At the end of the day, we swept large swaths of moss with a bundle of fine bamboo twigs, gathered into a hōki, or broom. Hōki, handcrafted by bamboo artisans, can cost more than one hundred dollars. Japanese garden bling look as though they’d last forever. To sweep the smaller piles, we grabbed what turned out to be my most treasured Japanese tool item: the tebōki, a hand broom. This small broom sweeps every last grain of dust off a jagged small stone without disturbing moss or lichen. It is handy for furniture, sculptures, stones, steps, or even cobwebs around the edges of fences—garden-loving Californians would go crazy over this tool. I can’t find it anywhere in the States.
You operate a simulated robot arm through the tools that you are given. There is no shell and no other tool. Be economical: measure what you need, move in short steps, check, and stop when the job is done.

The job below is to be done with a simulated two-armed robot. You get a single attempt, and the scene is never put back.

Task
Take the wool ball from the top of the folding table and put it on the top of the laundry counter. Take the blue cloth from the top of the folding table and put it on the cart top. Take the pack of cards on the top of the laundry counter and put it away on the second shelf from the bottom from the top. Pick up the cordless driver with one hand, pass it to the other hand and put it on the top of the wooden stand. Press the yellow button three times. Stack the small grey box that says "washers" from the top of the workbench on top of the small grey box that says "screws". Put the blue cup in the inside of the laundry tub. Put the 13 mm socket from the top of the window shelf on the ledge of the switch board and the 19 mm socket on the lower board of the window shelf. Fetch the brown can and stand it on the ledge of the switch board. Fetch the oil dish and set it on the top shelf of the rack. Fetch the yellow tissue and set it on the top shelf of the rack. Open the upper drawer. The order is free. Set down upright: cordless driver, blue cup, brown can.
We’d sweep small piles of leaves into a mi, a dustpan, but this wasn’t just any pan. The mi was a two-foot square, flat on one side and deep on the other, with no handle. Perfect for picking up a tiny pile of dust or a bucket full of leaves, the pan was super light and coveted by high-caliber California landscaping friends. The mi was made of thick plastic, like a Frisbee, which made sense for a much-used and abused tool. I’ve seen some made of woven bamboo, but that kind would last about a week with these guys. In California I’d brush up the last bit of dust with my hand, scraping and tearing my gloves prematurely. I’d toss the debris into a tarp, where it would trickle out on my way to the truck.